Urban places

As I patiently wait for my copy of Julia Solis’ New York Underground to arrive, the BBC reports that natural disasters can be a threat to the growing expansion of big cities underground. Although we’re referring to both licit and illicit dwelling in urban spaces here, the risk no doubt remains the same: where can people escape to after this?

And speaking of new forms of urban living, Robert Neuwirth’s Shadow Cities is sitting on my desk waiting to be reviewed. According to the publisher blurb: “In almost every country of the developing world, the most active builders are squatters, creating complex local economies with high rises, shopping strips, banks, and self-government. As they invent new social structures, Neuwirth argues, squatters are at the forefront of the worldwide movement to develop new visions of what constitutes property and community.”

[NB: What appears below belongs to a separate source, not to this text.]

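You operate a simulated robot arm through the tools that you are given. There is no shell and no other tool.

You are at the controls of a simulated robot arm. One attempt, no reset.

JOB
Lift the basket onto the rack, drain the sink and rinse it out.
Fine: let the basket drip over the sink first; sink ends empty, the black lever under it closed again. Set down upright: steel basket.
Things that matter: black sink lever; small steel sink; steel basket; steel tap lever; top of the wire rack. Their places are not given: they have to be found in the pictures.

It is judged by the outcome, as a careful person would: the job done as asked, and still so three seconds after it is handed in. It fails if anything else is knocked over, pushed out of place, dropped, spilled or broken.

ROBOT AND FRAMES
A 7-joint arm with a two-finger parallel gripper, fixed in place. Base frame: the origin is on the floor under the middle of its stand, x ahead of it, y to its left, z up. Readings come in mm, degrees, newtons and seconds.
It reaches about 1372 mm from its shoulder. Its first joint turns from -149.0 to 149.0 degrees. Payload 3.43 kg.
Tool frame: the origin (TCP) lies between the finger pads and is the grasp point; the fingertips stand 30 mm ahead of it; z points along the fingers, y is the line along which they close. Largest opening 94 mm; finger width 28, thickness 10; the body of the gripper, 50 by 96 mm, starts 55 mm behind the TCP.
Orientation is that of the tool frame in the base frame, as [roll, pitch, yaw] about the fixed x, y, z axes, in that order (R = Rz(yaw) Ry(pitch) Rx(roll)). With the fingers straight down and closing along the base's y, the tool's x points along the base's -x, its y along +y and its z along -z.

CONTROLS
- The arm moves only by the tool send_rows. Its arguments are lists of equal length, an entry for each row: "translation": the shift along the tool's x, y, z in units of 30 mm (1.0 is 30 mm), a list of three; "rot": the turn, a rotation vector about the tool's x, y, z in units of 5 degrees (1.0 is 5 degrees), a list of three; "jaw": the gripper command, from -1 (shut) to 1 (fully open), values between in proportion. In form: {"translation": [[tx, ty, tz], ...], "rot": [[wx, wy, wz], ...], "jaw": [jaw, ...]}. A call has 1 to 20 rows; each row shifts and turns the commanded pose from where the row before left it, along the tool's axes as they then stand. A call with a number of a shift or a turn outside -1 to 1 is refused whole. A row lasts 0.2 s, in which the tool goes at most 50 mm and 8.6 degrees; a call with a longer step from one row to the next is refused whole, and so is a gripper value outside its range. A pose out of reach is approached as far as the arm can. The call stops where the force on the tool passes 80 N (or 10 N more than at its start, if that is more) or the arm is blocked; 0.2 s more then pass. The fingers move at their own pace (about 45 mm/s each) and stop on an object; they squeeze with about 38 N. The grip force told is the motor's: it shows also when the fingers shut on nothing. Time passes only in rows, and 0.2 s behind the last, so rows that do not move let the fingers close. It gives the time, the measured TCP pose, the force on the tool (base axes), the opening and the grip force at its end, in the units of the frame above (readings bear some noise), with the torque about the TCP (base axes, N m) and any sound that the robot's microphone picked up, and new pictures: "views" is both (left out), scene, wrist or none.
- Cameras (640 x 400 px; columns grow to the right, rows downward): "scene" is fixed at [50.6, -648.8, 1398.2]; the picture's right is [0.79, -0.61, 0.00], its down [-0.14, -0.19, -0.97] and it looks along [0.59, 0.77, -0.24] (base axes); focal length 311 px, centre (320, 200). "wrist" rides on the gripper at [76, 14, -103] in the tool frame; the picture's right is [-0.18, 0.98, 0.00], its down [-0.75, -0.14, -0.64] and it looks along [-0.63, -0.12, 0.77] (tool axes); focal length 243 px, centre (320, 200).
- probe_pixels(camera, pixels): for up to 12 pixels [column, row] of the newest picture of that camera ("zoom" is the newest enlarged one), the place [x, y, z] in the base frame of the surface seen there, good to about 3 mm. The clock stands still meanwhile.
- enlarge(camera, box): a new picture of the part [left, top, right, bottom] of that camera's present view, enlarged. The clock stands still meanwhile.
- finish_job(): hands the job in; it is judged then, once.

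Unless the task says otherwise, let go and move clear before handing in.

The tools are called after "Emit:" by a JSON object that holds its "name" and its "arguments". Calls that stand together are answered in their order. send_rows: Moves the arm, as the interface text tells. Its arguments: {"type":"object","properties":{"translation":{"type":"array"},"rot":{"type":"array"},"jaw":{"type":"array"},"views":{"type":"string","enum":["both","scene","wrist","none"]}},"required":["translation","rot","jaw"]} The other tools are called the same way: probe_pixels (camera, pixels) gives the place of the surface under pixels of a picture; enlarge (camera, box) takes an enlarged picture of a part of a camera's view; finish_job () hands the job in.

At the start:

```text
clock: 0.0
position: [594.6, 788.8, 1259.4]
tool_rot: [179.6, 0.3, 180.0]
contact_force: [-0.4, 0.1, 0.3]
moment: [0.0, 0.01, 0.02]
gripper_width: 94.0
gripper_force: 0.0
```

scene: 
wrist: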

We’re also about to open the urban/suburban question in class. We’ll look at books like Dolores Hayden’s Building Suburbia, Richard Harris’ Creeping Conformity, Kenneth Jackson’s Crabgrass Frontier and Mike Davis’ Dead Cities - and focussing on Henri Lefebvre’s Urban Revolution, we’ll discuss how ‘the urban’ differs from ‘the city’ - and what that means to the urban/suburban dichotomy or ‘master narrative’. Should be interesting.